V.B.: No. He criticized the idea. He said that, without a liquid-fuel rocket engine, the glider could not be controlled at that sort of height, and would break up as it fell and gained speed.
Tsiolkovskiy gave Korolev a little book called “Space missile trains,” and advised him to have a think about using liquid-fuel rocket engines for flights not into the stratosphere, but even higher, into the ether. Korolev was very annoyed.
R.G.: And when did you start working on the Buran project?
V.B.: Back in 1962, with Sergey Pavlovich’s support, I obtained my first inventor’s certificate for a reusable space vehicle. When the fuss started up over the American shuttle, no decision had yet been taken about whether we should go the same way.
But Energiya’s so-called Service No. 16 was set up in 1974. It had two design departments – mine looking at aircraft, and Yefrem Dubinskiy’s taking care of launch vehicles. We dealt with translations, scientific analysis, editing and publication of “primers” on the shuttle. And without any fuss, we developed our own version of the spacecraft and its launch vehicle.

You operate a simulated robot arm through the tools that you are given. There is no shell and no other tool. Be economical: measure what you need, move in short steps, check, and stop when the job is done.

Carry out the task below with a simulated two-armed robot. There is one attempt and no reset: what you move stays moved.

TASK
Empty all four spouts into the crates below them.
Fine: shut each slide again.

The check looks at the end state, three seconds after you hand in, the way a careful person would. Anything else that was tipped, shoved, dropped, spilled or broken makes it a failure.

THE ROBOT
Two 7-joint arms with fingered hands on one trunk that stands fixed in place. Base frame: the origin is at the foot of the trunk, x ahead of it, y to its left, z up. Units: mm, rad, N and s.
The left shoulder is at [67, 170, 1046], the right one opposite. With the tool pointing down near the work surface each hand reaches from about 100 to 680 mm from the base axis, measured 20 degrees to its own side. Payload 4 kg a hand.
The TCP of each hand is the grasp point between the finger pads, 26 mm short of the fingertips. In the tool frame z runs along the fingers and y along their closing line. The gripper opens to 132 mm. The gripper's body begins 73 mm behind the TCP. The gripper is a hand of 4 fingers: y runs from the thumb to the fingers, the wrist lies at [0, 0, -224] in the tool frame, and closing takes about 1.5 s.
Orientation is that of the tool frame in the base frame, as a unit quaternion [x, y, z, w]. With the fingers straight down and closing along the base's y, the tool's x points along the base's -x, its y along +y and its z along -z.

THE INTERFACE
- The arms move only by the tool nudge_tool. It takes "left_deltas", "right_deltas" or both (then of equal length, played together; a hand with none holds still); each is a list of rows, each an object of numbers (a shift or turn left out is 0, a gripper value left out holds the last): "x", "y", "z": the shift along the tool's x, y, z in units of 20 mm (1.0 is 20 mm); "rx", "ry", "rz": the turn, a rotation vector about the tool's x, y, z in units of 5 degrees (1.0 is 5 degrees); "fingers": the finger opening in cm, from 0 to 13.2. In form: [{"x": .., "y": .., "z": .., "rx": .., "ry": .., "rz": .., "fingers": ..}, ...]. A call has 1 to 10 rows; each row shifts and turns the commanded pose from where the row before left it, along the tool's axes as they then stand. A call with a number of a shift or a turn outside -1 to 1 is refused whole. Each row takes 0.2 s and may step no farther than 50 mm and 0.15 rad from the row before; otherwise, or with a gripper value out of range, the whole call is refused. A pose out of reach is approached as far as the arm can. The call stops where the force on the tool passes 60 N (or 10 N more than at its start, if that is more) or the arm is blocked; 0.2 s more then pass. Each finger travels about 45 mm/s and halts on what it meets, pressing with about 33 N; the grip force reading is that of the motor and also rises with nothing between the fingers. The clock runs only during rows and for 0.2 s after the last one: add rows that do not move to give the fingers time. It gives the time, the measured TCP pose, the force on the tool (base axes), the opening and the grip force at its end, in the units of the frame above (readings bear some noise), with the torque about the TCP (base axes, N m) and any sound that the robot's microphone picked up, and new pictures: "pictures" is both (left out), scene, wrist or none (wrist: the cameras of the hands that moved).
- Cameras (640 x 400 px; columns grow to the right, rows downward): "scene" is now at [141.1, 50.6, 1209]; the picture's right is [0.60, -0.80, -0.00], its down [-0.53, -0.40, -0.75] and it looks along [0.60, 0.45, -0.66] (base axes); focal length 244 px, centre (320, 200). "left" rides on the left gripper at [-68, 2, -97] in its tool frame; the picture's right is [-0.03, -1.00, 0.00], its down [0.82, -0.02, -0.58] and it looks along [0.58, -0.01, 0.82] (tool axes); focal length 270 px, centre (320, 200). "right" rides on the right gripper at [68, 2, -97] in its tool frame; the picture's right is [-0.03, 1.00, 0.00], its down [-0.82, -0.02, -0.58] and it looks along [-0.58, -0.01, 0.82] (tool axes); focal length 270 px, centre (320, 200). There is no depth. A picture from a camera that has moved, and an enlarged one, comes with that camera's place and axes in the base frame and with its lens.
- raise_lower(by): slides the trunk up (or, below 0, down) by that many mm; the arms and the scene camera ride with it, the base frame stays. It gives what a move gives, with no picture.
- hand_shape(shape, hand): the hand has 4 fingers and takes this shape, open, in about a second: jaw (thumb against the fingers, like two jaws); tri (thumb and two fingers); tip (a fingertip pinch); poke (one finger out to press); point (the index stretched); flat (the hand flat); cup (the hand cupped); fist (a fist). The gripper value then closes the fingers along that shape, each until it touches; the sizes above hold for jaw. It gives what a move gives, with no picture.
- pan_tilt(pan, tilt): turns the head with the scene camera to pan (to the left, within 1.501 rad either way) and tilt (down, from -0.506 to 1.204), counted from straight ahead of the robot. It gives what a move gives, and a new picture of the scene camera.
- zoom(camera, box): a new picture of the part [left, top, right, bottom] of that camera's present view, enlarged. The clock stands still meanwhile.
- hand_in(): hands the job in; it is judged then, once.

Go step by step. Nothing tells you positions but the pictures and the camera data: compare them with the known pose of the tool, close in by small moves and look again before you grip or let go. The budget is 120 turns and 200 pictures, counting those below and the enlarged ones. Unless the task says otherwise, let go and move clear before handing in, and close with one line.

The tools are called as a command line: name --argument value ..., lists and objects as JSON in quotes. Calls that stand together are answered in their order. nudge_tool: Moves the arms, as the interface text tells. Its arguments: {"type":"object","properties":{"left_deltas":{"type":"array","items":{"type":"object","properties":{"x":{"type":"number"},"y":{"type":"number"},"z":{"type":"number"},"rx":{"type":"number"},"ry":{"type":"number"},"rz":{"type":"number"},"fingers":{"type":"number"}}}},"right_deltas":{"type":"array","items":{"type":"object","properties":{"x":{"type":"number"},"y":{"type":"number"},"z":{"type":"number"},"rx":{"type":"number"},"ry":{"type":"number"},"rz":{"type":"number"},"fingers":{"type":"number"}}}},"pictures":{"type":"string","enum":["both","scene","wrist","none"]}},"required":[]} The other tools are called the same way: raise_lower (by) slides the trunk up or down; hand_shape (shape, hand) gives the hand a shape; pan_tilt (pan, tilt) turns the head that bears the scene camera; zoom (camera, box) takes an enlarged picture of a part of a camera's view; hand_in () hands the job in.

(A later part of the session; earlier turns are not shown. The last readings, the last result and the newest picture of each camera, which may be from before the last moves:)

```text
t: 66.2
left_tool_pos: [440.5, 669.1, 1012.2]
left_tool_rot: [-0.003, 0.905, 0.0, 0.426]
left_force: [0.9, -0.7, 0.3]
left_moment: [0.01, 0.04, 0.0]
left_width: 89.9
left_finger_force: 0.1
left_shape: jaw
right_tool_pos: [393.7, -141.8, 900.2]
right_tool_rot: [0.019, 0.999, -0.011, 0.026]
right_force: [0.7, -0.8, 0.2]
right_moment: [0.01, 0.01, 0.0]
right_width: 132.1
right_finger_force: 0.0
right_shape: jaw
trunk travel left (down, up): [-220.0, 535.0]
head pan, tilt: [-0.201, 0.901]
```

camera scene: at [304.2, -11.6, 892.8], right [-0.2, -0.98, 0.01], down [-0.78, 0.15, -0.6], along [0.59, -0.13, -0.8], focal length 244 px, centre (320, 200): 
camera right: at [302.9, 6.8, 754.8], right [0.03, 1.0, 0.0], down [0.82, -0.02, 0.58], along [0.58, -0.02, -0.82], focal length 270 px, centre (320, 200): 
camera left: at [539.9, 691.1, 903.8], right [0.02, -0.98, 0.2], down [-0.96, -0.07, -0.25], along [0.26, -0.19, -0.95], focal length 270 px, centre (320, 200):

R.G.: The precision with which the Buran landed utterly stunned everyone.
V.B.: When the spacecraft emerged from the clouds, one of the managers was virtually delirious, and kept saying: “It’s gonna crash! it’s gonna crash!” Everyone gasped when the Buran began to turn so that it was at right angles to the runway.
But in actual fact, this maneuver was all part of the plan. It seems, however, that the manager in question either didn’t know this or had forgotten. The spacecraft landed right on the runway. Those 205 minutes when the Buran was in flight passed off without a single criticism being leveled at its designers.
R.G.: How did you feel after this triumph?
V.B.: Words can’t really express it. But there was another sensation on the way: They closed down what was a successful and innovative project. In the end, 15 billion rubles was wasted.
R.G.: Will the scientific and technical know-how from the Buran project ever be used?
V.B.: Like the shuttle, the Buran was not financially viable because the launch system was expensive and clumsy. But those unique technical solutions can be developed further as part of the Buran-M project.
A new spacecraft that has been modified to take account of the latest developments could become a very quick, reliable and convenient way of transporting passengers and tourists between continents.
But for this to happen, we have to create a multi-use, one-stage, all-azimuth environmentally friendly launch vehicle (MOVEN), to replace the Soyuz rocket. Incidentally, the new vehicle will not require such a cumbersome launch, so it can also take off from the Vostochnyy cosmodrome.
The Buran know-how has not vanished. The automatic landing of an aircraft inspired fifth-generation fighter jets and numerous unmanned aerial vehicles. It’s just that, as was the case with artificial satellites, we got there first.
R.G.: In your opinion, what’s the outlook for the space industry at present?
V.B.: The hydrocarbon era is about to be replaced by an era of atomic and solar energy that is inconceivable unless we use a very wide range of spacecraft. In order to set up space-based solar power stations to supply energy to consumers on Earth, we will require vehicles that can carry a payload of 250 tons.
They will be based on the MOVEN. And if you’re asking me about the space industry as a whole, then it is set to meet all of mankind’s needs, and not just the information needs that it meets at the moment.